Temperature Differential in Concrete Pavements in Tropical Environment

Paper by SEVERI BALBO from ISCR 9th 2004 Instanbul Turkey

Results of over one year monitoring concrete pavement slabs in São Paulo, where a typical hot-wet environment prevails, were presented. The experimental test tracks comprise 15 different concrete slabs instrumented with thermal resistors allowing the monitoring of temperatures. Over the course of the monitoring, it was sought the influence of climatic conditions such as temperature and moisture on the daily and seasonal variations of temperature differentials through the slabs’ depths.
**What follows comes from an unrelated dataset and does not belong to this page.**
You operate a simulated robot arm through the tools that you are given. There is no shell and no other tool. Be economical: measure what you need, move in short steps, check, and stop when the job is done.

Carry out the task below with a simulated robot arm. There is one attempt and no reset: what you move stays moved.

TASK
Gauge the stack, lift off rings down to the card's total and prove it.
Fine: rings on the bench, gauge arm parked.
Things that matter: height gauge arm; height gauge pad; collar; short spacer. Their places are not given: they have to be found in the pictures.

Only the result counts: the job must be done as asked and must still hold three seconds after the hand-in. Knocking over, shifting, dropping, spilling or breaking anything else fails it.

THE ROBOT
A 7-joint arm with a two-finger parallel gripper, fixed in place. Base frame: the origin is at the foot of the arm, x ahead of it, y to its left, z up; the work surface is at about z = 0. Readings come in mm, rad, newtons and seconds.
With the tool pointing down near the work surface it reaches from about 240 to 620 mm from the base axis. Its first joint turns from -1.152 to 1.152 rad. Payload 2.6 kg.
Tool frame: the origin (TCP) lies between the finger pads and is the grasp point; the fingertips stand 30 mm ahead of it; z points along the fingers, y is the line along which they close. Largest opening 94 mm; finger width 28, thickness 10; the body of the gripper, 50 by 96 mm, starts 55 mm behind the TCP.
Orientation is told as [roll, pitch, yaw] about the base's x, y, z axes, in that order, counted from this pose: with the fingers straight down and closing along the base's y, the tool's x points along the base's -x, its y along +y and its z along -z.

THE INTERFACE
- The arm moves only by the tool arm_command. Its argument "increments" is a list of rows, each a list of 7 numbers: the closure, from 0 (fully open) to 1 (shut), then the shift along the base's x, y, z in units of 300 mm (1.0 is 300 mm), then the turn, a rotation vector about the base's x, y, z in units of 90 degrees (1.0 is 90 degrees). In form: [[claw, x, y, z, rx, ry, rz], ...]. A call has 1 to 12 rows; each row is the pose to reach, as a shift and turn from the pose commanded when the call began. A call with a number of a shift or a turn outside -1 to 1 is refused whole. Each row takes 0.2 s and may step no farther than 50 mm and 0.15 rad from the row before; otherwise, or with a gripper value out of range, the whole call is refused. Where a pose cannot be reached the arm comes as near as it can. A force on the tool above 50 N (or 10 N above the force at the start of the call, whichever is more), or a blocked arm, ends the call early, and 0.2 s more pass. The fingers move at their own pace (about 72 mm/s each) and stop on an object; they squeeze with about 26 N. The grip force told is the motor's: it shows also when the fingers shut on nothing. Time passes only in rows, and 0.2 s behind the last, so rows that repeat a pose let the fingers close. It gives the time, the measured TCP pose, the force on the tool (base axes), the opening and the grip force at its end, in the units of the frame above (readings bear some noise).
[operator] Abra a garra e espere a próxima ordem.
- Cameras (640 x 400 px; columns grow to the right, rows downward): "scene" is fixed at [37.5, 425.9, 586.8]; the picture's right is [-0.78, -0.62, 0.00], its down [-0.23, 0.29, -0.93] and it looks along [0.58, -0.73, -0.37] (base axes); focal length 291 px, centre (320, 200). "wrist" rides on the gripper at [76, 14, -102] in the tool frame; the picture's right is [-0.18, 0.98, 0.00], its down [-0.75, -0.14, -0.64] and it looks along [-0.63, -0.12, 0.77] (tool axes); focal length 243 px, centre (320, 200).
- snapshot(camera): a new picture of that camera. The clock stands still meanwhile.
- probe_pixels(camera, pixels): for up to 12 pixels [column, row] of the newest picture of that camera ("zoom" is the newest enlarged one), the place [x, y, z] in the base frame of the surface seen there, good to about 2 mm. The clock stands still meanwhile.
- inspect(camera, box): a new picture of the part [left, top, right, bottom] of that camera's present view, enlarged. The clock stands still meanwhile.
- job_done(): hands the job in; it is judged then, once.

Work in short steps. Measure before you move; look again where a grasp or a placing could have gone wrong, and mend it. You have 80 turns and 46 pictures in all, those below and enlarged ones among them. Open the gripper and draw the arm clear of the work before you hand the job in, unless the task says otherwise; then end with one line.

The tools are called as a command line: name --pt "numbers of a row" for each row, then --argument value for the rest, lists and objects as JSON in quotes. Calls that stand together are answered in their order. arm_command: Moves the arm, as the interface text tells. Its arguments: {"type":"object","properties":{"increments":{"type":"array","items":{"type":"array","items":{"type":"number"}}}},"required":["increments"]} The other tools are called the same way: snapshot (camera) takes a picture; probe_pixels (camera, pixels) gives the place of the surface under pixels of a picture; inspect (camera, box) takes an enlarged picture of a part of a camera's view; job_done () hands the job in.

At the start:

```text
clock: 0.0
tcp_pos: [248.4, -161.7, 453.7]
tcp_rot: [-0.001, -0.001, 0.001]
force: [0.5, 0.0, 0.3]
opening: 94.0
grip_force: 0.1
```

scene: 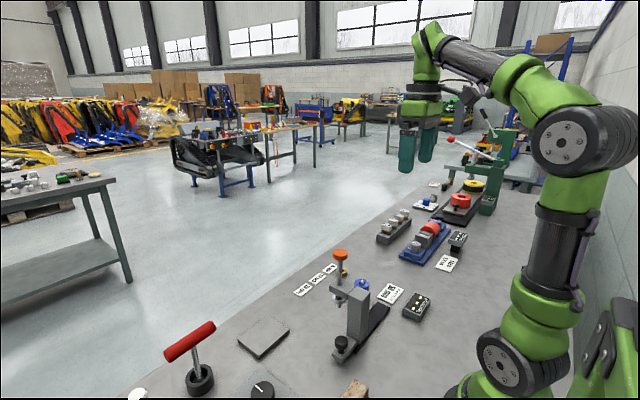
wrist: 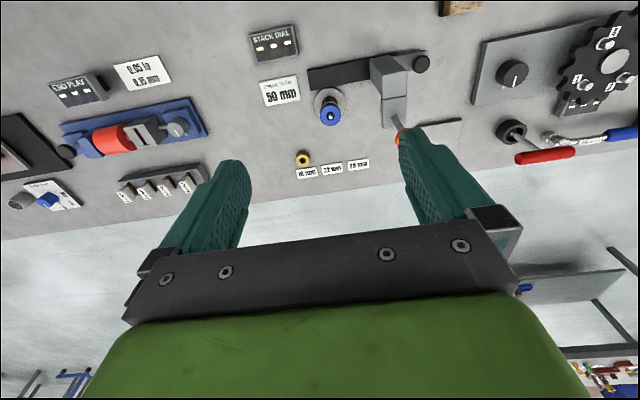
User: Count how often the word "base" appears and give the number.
Daytime temperature differentials of more than 15ºC were observed during typical summer days (e.g., high air temperature of 32ºC and 7.6 hours of solar radiation), and of about 10ºC during typical winter days (e.g., low air temperature of 11ºC and 3 hours of solar radiation). The absolute value of nighttime temperature differentials is not as extreme as the daytime differentials, and is significant mostly during spring and summer (September to March). Nonlinear quadratic temperature distributions through the slab thickness were evident in most cases; nevertheless, distributions that are almost linear may be present at some times during the day and even at night. The effects of tropical rains on temperature differentials are presented, and empirical models for the prediction of temperature differentials in slabs are suggested.